Vice President JD Vance, in an interview with podcaster Joe Rogan released on Wednesday, offered a notably different tone. "Those who reject negotiations with Iran offer no realistic solution beyond endless and ineffective bombing," Vance said — an apparent attempt to carve out diplomatic space within an administration that has otherwise projected maximum military pressure.
A YouGov/Economist poll published on July 16 found that 57 percent of Americans believe the decision to launch the war on Iran was wrong, while only 27 percent say it was the right call. Forty-six percent expect the conflict to last another year or more, and only 8 percent believe it will end within a month — down from 20 percent in March. These figures suggest limited public appetite for a prolonged engagement that the administration itself has struggled to define an exit strategy for.
Strategic Outlook: What Comes Next
Each side now faces a delicate calculus of restoring deterrence without triggering uncontrolled escalation. Iran aims to demonstrate resolve through strikes on US assets in the Gulf while keeping diplomatic channels theoretically open. The United States seeks to degrade Iranian military capabilities sufficiently to force a return to negotiations on favourable terms, but without drawing Gulf allies into a wider war or triggering a humanitarian catastrophe that would further erode domestic support.

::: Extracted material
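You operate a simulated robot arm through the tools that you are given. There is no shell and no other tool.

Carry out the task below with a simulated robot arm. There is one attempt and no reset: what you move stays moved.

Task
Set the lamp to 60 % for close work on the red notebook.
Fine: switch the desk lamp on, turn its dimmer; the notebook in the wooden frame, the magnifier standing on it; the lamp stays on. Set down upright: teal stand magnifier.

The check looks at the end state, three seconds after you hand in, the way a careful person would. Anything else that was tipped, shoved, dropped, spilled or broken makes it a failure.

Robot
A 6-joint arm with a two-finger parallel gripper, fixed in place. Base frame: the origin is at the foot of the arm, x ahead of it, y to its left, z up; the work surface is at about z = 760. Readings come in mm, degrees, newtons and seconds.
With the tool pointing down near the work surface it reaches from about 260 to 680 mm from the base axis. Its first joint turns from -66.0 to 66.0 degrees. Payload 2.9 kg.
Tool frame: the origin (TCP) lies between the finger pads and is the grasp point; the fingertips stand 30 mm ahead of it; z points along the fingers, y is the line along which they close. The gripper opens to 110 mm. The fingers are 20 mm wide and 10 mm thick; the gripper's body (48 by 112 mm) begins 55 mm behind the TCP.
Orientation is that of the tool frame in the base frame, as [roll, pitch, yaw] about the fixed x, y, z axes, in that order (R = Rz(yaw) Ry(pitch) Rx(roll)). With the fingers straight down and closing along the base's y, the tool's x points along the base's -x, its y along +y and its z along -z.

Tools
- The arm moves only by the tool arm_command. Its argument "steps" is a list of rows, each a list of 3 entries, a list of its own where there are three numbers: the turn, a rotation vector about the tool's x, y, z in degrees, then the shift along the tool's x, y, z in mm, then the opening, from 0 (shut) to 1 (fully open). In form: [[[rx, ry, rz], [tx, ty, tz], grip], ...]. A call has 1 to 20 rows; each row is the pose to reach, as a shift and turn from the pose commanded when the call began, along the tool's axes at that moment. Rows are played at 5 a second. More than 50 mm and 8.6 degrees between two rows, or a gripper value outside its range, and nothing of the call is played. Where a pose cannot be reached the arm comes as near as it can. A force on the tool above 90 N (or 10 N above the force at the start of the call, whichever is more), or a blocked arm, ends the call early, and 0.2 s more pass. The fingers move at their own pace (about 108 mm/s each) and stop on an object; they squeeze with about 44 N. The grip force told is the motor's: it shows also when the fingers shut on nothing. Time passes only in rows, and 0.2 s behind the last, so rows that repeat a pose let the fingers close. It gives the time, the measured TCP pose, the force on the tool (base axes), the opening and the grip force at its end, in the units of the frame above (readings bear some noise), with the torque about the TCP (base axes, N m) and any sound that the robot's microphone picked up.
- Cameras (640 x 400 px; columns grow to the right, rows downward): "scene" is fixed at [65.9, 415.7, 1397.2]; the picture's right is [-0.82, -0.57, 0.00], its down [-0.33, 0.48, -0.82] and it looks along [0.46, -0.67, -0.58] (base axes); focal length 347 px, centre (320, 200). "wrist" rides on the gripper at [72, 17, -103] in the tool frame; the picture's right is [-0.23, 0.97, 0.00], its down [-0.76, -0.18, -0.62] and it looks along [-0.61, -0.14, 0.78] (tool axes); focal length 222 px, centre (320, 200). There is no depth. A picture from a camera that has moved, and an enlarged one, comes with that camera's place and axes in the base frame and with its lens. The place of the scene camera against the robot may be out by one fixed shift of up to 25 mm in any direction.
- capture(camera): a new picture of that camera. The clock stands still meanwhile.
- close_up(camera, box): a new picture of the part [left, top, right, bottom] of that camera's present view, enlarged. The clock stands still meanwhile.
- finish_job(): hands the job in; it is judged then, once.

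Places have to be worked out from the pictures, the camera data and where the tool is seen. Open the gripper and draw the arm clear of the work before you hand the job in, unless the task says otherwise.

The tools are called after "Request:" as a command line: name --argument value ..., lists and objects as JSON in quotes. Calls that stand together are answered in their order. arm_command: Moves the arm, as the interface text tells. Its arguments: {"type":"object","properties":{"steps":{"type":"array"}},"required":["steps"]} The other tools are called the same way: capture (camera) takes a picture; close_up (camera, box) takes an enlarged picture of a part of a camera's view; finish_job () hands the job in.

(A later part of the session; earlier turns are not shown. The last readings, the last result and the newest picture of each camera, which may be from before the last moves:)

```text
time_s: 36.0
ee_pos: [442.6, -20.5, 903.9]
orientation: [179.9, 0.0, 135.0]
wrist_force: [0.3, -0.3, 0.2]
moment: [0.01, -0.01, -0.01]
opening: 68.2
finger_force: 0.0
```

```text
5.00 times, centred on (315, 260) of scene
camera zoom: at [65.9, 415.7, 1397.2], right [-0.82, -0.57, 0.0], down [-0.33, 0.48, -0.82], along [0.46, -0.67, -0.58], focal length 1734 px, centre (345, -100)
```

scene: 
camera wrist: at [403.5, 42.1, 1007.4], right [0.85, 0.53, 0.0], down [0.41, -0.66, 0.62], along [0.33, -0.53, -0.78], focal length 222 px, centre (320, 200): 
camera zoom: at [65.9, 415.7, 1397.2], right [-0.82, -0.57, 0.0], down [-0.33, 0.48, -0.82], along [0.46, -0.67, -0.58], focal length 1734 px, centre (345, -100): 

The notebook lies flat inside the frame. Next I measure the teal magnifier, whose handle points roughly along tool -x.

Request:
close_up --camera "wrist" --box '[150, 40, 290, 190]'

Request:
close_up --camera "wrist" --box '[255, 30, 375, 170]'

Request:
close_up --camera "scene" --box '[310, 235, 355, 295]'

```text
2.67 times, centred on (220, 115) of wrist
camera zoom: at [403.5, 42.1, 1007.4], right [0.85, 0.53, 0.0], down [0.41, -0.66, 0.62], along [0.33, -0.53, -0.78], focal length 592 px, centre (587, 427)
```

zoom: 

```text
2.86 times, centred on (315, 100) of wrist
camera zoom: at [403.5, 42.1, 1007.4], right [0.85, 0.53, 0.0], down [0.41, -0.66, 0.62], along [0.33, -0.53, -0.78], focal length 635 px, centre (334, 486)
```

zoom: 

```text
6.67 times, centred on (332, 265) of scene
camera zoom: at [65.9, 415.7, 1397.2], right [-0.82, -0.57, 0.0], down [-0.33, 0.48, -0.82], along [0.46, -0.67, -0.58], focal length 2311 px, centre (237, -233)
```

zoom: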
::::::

Gulf states must navigate between these poles without becoming primary battlegrounds — a task made more difficult by Iran's willingness to strike their soil directly and Washington's apparent inability to prevent it. The coming weeks will test whether limited deconfliction channels survive or whether further strikes on infrastructure accelerate a broader confrontation that neither side can easily control.
Energy markets and alliance structures across the Middle East will register the effects long after any immediate ceasefire. For now, the region watches and waits as the guns continue to sound from the shores of the Gulf to the streets of Tehran.